Set task: Return the full material exactly.

Supplied information:
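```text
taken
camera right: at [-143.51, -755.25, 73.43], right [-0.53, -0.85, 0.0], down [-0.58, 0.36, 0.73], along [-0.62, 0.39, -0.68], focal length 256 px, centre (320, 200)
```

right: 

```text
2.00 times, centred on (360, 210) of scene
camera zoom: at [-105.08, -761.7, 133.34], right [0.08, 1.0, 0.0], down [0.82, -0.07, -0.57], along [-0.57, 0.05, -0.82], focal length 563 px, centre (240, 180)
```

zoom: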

Exercise answer:
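```text
taken
camera right: at [-143.51, -755.25, 73.43], right [-0.53, -0.85, 0.0], down [-0.58, 0.36, 0.73], along [-0.62, 0.39, -0.68], focal length 256 px, centre (320, 200)
```

right: 

```text
2.00 times, centred on (360, 210) of scene
camera zoom: at [-105.08, -761.7, 133.34], right [0.08, 1.0, 0.0], down [0.82, -0.07, -0.57], along [-0.57, 0.05, -0.82], focal length 563 px, centre (240, 180)
```

zoom: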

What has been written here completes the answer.